At first it seemed preposterous, but as I researched my book, "Funding the Enemy," I realized the soldiers were right. GlobalPost revealed the system is so routine, there are Taliban business offices in Kabul where contractors take their U.S.-funded contracts to negotiate percentages with jihadist engineers. Security firms commonly contract with Afghan insurgents to protect U.S.-funded development projects. The notoriously wasteful 64-mile-long Khost-Gardez road project is expected to cost taxpayers $176 million. Over $43 million went to a security firm, which then hired an insurgent leader who was on the U.S. JPEL “kill or capture” list. They paid the jihadi $160,000 a month to provide security against himself.

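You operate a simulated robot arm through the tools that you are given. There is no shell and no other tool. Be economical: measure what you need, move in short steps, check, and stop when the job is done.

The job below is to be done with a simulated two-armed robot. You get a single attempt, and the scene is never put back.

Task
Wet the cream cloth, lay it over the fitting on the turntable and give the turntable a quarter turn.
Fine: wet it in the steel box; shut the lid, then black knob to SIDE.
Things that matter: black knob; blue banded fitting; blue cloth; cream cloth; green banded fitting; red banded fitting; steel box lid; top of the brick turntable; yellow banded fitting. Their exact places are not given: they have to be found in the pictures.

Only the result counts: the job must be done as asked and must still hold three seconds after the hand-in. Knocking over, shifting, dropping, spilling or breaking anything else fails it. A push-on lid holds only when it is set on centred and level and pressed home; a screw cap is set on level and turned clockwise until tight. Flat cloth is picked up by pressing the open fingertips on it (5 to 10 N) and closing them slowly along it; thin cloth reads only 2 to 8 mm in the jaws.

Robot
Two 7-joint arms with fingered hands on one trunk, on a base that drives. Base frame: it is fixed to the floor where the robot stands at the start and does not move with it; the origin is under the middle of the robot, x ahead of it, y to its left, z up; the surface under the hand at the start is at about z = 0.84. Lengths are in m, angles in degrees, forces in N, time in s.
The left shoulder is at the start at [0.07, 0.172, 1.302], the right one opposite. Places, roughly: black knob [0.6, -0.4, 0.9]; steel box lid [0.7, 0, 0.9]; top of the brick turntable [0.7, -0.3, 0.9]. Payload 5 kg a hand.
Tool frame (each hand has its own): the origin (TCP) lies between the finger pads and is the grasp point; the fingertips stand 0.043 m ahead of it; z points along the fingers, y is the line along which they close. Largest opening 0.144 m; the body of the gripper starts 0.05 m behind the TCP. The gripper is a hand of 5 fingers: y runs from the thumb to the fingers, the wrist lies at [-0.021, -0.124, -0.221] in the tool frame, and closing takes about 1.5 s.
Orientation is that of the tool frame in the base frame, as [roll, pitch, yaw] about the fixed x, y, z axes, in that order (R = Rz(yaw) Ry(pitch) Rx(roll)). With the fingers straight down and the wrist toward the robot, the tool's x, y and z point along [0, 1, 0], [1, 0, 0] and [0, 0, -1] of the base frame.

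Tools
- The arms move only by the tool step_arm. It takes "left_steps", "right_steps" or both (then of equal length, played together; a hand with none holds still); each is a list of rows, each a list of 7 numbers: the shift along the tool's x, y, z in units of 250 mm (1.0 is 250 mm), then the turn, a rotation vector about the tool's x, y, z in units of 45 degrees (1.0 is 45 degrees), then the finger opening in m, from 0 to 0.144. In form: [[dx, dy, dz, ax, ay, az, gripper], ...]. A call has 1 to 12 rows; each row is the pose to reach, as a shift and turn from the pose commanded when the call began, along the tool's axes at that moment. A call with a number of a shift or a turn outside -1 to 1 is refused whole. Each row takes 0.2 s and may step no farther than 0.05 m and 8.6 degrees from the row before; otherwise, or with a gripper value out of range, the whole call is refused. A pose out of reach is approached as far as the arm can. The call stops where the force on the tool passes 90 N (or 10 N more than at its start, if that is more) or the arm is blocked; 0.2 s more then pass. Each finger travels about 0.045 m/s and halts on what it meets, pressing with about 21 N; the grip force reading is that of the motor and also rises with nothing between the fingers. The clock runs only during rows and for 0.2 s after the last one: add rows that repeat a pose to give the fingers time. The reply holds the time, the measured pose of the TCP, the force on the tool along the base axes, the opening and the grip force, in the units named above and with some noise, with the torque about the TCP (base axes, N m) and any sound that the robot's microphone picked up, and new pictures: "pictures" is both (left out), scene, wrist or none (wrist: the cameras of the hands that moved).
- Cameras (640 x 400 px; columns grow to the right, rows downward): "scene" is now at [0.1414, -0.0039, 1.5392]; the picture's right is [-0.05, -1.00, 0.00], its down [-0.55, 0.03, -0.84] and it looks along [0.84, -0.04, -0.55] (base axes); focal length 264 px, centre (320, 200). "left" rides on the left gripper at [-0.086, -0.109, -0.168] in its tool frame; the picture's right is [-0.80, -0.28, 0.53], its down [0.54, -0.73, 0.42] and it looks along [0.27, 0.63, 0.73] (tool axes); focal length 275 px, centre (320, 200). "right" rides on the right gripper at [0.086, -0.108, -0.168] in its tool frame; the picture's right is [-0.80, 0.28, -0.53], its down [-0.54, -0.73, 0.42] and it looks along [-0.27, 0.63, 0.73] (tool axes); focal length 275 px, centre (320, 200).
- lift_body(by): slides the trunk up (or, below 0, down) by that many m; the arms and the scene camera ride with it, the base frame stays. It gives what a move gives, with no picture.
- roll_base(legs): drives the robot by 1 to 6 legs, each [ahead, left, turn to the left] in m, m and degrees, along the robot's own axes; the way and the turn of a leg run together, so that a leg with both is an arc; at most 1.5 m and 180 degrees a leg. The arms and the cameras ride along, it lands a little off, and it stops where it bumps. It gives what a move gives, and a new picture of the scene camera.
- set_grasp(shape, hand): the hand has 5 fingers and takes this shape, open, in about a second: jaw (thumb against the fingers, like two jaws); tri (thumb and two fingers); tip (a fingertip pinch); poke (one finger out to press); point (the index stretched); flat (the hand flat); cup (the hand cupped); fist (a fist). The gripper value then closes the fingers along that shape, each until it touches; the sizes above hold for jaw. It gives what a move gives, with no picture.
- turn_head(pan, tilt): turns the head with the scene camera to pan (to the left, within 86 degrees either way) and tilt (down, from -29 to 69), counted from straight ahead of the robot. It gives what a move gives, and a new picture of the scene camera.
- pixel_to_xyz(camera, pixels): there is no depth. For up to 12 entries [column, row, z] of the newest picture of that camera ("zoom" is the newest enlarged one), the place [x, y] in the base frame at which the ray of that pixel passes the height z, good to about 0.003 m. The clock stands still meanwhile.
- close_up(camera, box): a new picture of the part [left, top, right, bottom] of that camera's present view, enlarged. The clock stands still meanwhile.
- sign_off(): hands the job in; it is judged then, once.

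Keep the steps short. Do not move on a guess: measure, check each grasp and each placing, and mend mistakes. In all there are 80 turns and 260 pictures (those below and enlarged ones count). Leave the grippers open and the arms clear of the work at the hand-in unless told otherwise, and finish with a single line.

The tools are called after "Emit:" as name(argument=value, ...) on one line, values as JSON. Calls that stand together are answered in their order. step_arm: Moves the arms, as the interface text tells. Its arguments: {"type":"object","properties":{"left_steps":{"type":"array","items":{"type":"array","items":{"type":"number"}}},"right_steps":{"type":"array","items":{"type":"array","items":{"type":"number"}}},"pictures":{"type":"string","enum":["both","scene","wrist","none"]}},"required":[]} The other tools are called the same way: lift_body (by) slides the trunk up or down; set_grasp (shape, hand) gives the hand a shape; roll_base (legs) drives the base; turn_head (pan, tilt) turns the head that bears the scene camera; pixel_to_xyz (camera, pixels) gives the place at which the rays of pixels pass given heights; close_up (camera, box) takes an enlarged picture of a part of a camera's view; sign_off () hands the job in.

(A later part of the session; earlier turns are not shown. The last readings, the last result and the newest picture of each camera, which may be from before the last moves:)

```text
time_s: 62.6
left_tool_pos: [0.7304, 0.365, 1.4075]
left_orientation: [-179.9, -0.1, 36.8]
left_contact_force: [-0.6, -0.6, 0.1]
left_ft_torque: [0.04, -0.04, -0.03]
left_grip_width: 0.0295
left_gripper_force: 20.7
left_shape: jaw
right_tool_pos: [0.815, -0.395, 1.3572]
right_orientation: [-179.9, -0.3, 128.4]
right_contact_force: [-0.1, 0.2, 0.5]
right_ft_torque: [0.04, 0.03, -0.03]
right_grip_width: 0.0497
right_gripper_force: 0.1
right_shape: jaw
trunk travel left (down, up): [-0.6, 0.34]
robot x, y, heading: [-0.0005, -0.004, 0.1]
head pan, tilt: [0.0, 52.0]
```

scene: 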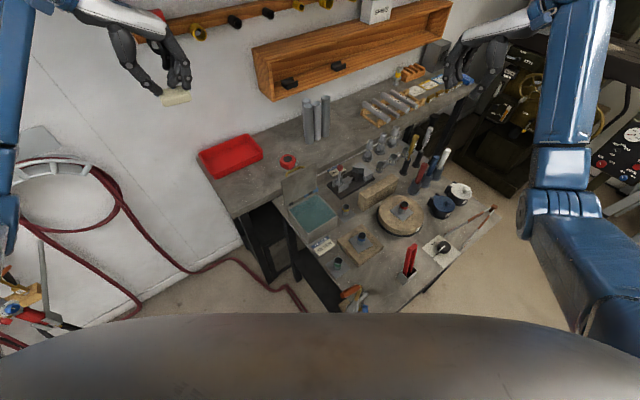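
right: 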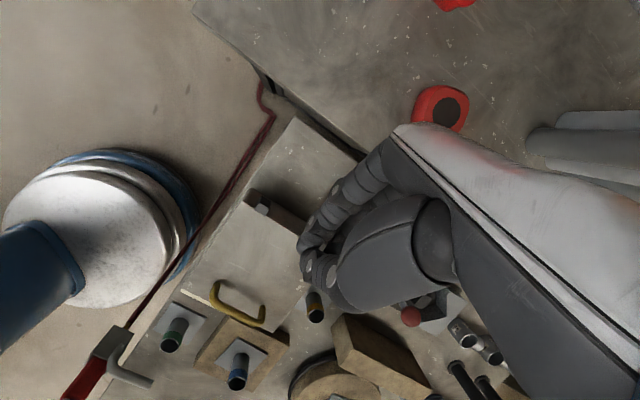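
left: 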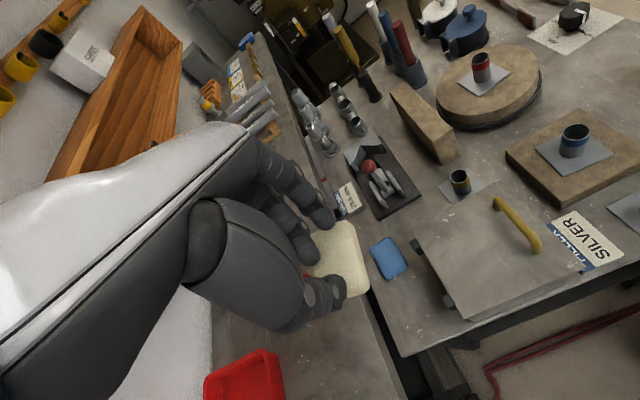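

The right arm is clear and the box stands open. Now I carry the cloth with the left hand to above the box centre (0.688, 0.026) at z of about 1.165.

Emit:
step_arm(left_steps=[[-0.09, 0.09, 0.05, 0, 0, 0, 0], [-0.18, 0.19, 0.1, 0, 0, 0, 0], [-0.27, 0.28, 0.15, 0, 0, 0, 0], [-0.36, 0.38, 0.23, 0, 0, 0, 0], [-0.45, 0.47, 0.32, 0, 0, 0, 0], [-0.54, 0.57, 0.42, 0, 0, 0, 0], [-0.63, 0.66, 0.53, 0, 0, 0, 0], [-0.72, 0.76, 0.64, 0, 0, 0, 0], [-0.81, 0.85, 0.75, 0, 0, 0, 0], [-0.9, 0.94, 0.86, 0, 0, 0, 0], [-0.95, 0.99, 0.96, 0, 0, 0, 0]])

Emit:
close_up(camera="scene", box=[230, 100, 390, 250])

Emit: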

The Taliban skims off U.S. taxpayer money are pervasive; ubiquitous. A U.S. contracting officer told me that construction contracts for the wildly expensive Afghan National Army bases in southern Afghanistan only go to contractors with Taliban connections. $100 million of taxpayer money went into rebuilding the massive Kajaki Dam in southern Afghanistan, so hydroelectricity would help secure the region. But instead, researchers discovered the Taliban controlled half of the electricity, methodically sending out bills and shutting off late payers.

The insurgents get their cut on even the smallest, seemingly benign U.S.-funded development projects, such as villager-built check dams. The insurgents shake down the Afghan contractor, and then get another cut when the U.S. development team pays the villagers. U.S. taxpayers even paid for this week’s coordinated attacks by the Haqqani network insurgents, who pay for most of their operations with money skimmed from U.S. road contracts.

As the U.S. stumbles through its eleventh year of war, American soldiers are getting increasingly cynical about our failed counterinsurgency campaign in Afghanistan. They can see clearly that despite spending $2 billion a week, we aren’t winning Afghan hearts and minds with our contradictory missions and self-defeating execution. The jihadist insurgency has relentlessly grown through the decade of war. Last year, insurgents planted more than 16,000 IEDs in Afghanistan. We have shot ourselves in the foot, reloaded, and shot ourselves again. Wearying of multiple deployments and flawed policies, many American soldiers are ready to come home. More than one soldier told me in Afghanistan, “The juice ain’t worth the squeeze.” American taxpayers surely agree with them.